Trying on a pair of pants in a dressing room, I notice anew how thin my legs have grown. I see in the mirror once again how visibly false my false teeth are. And in the side panels of the three-way mirror outside the dressing room, I see for the first time how hunched over I’ve become.
Oh, well. I’m accustomed to these little epiphanies by now. What’s one more? Then, for a second, in the mirror’s central panel, instead of myself, surprise, surprise, I see George. A shorter version, to be sure, because George was very tall. Jesus, I’ve never thought of myself as looking anything like George. Maybe it’s because he’s been popping up in my memories of late. Or maybe it’s just that all old people start to look alike.
In the mall parking lot I can’t find my car. And then it’s right there in front of me, and I realize I was looking for a Jeep Patriot, my previous car. That’s pretty funny, but not really. Once I’m seated firmly in the driver’s seat of my generic sedan, I begin to breathe more easily. I need to go someplace, anyplace. A line from Robert Frost’s “Bereft” comes to me: I’m “in my life alone.” To keep my wits about me, I repeat it over and over: I’m in my life alone. I’m in my life alone. Then I throw in a line remembered, or perhaps misremembered, from “Sailing to Byzantium”: Soul, clap your hands and sing. I’m in my life alone. Soul, clap your hands and sing.

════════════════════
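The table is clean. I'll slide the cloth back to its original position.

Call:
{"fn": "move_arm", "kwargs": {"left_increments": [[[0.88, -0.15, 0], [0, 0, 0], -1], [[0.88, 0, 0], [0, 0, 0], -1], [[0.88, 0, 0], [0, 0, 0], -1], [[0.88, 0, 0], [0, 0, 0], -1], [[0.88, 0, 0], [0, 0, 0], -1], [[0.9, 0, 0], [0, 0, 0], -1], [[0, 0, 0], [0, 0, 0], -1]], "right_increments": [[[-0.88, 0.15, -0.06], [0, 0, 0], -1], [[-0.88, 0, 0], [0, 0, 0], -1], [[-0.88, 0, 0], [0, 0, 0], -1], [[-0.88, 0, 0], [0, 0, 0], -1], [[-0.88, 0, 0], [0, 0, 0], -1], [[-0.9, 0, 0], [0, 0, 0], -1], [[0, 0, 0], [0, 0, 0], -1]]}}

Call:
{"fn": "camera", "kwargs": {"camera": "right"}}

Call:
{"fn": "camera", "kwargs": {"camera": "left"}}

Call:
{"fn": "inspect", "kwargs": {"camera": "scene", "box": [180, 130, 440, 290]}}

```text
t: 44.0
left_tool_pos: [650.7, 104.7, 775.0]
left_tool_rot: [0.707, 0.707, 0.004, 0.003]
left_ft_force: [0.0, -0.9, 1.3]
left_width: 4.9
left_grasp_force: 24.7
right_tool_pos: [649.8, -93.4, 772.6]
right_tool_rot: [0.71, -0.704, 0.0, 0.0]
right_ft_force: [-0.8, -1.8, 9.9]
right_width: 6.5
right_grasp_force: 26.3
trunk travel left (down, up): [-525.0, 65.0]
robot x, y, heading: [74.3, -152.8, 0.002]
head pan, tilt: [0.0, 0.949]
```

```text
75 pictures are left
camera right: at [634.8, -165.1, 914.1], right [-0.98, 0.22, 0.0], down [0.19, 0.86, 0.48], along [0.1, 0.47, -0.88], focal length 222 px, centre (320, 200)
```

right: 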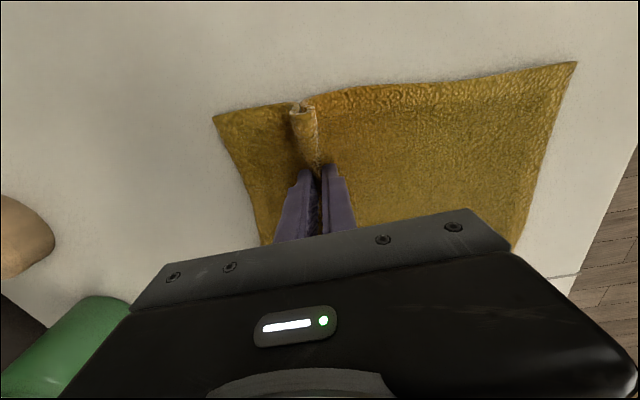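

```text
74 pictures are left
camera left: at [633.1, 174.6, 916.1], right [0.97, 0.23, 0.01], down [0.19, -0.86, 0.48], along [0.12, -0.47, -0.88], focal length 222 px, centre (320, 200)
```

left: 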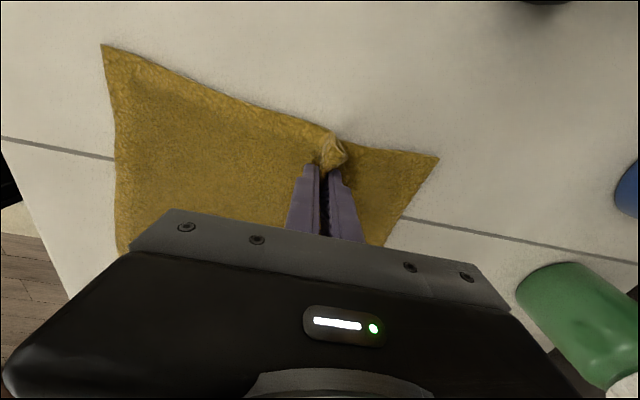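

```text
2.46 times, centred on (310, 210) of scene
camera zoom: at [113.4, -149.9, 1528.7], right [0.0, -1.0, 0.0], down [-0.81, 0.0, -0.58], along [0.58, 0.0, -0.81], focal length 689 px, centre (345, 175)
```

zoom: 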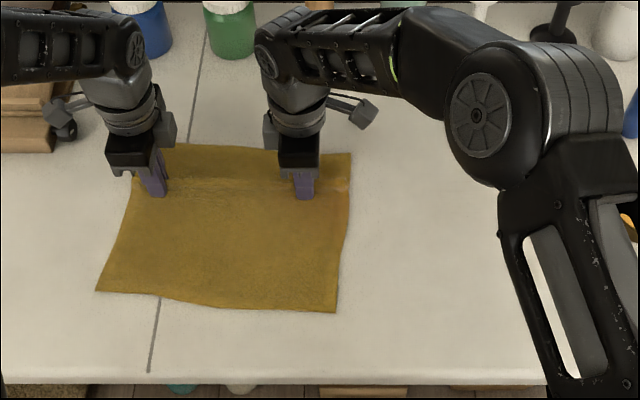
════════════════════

It’s winter. Late February. There was an ice storm last night, but the roads are now dry. A few miles outside of town, driving over Martin’s Mountain to nowhere in particular, I look down into the long valley to the south, as I always do when I drive over Martin’s Mountain, but this time every branch on every tree for miles is ice-coated and glittering in the noonday sun.
I can describe this accurately now, but for a few seconds when it was happening, I didn’t know what I was seeing or who was seeing it. For a few seconds I was gone, and someone else was me. And he screamed.
I could say he shouted or yelled, but, no, it was a real scream. I think he screamed for beauty. I think he screamed for joy that came too late.